The exchange is fictional. It comes at the climax of the play "Nothing but the Truth." But the companion themes of uncertainty and opportunity play out across South Africa every day.
It has been only eight years since black South Africans gained majority rule and Nelson Mandela was elected president. In that time, South Africans have learned to use the infrastructure of a parliamentary democracy, committed themselves to the rule of law, reconnected to the world economy and emerged as the continent's new leader. The individual and economic wounds left by years of often-brutal white-minority rule also are healing.
But . . . .
The country that possesses the world's largest store of gold and diamonds also is home to unbelievable poverty. White South Africans have an average annual income of $7,000. The figure for black South Africans is $1,000. Unemployment runs as high as 40 percent in some areas of the country.
Job creation is a high priority, but most of those jobs will come in technologically sophisticated businesses that require an educated work force. An estimated 8 percent of the country's gross domestic product will be spent on education, yet black students still struggle to overcome the disparity of resources that existed under minority rule.
Black and white alike suffer from the high violent crime rate. Driving the streets of Johannesburg, a group of senior editors on a fact-finding tour from the United States sees block after block of walls topped by barbed wire. Security guards and police officers are ever-present. Accounts of murders, assaults and carjackings fill the pages of local newspapers daily.
Housing continues to be in short supply even though 1.3 million housing units have been built since 1994. Clean water and electricity have yet to reach some areas.
Now add the burden of AIDS. The national rate of HIV/AIDS is close to one-quarter of the population. Add to that the toll taken by opportunistic infections such as tuberculosis, and it's easy to see why in the last decade the country's life expectancy has dropped from 59 years to 49 years.
The aftershock will come when the deaths accelerate and society has to cope with a generation of AIDS orphans who know no family structure. (That's the story taken up by Bono and his colleagues as part of the national tour that stopped in Lincoln this week.)
So private and public institutions struggle to find and focus the resources required to cope with this massive human need. And the human toll continues to mount in all sectors of society.
There is no end in sight. As one young AIDS worker said: "This is not a world of miracles."
So what of the future?
The political leadership knows that its constituency will not be patient forever. The monumental task of governing must proceed. Choices that allocate resources among the myriad public needs must be made. The post-Mandela leadership may not be as charismatic as South Africa's beloved Old Man, but it seems to be effective.
White business has been cautious in its approach, but the black economic empowerment movement is growing, as is the black middle class.
Together, government and business are marshaling resources to combat the AIDS epidemic.
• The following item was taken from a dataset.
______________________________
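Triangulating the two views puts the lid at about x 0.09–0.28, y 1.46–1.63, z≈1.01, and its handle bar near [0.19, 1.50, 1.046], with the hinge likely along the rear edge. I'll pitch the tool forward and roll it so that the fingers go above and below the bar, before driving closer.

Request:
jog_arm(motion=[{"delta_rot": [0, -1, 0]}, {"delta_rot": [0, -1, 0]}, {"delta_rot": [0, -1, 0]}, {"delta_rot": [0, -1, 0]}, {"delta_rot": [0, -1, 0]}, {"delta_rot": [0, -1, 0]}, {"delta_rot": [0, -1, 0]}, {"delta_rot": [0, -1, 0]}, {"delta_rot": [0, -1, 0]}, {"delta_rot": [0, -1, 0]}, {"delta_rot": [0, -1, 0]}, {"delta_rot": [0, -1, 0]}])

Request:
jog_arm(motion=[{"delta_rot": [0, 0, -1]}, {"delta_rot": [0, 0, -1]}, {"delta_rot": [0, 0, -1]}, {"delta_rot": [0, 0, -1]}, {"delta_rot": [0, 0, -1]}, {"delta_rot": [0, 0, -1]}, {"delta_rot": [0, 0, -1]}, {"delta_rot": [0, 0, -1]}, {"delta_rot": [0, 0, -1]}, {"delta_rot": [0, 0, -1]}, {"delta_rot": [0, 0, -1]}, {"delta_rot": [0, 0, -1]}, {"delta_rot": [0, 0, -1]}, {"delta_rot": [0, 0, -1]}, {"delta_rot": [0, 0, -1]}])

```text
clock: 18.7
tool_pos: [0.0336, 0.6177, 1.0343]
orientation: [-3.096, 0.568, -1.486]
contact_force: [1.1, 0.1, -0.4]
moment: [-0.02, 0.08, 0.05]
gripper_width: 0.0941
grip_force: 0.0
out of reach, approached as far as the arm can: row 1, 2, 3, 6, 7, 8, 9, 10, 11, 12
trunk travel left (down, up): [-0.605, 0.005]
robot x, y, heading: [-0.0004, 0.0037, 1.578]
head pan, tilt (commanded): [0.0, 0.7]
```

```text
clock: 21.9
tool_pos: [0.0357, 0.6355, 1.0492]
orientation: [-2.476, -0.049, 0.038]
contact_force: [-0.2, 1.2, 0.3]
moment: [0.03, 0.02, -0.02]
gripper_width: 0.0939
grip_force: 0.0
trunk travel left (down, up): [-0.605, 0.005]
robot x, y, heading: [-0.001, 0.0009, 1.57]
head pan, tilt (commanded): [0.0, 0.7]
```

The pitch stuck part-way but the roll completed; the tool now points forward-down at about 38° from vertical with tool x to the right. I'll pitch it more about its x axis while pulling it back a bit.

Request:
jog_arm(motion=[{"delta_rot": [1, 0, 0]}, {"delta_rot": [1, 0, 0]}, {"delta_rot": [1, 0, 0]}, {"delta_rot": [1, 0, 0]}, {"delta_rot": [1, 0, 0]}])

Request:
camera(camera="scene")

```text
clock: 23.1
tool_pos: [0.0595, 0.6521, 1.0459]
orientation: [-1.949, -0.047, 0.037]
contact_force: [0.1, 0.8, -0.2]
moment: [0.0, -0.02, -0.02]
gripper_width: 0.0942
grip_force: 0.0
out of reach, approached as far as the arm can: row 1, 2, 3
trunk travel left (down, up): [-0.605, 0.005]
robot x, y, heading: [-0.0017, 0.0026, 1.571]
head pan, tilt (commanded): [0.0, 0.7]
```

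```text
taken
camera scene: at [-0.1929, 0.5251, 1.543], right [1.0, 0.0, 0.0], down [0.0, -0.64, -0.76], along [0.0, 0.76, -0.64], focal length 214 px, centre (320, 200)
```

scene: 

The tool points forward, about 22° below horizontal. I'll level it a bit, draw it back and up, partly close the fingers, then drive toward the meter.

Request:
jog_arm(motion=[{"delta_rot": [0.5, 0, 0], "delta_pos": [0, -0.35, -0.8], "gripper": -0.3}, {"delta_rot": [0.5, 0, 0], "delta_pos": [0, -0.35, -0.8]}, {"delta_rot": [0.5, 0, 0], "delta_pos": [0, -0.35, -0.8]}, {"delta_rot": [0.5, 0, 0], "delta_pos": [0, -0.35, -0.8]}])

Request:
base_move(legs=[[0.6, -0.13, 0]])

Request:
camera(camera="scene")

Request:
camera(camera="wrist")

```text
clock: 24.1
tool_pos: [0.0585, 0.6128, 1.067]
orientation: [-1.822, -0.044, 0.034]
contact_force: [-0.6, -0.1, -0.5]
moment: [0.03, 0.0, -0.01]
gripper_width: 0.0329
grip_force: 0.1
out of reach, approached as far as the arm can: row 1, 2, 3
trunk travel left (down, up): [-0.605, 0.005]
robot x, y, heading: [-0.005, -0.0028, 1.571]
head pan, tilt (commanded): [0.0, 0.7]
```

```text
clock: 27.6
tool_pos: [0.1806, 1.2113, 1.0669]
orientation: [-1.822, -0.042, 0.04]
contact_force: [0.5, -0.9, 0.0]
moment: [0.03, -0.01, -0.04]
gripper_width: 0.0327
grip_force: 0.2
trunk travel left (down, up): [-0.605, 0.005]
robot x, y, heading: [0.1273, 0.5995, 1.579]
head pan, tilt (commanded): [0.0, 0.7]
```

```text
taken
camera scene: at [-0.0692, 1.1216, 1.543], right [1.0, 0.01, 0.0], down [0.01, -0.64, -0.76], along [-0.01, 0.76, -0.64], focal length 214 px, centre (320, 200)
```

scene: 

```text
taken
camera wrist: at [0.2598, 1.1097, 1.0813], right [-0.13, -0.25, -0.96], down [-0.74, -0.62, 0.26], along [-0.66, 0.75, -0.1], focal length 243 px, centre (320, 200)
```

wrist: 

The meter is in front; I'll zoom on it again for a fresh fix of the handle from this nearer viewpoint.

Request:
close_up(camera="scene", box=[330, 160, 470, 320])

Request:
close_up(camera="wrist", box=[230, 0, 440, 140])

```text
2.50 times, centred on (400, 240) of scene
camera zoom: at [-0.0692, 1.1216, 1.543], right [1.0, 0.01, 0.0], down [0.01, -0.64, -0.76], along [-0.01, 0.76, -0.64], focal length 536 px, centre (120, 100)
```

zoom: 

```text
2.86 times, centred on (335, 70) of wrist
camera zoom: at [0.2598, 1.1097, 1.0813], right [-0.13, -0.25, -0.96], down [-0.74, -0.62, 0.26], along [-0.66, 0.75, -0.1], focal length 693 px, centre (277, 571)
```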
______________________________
At the same time, South Africa is moving into an internationally acknowledged role as a continental leader, peacemaker and spokesman.
Yet perhaps the greatest challenge is restoring the sense of wholeness that informs the South African soul. The Truth and Reconciliation Commission showed the way when it laid bare the ugliness of apartheid and allowed whites to seek forgiveness - and blacks to grant it.
But only time will tell whether forgiveness is enough.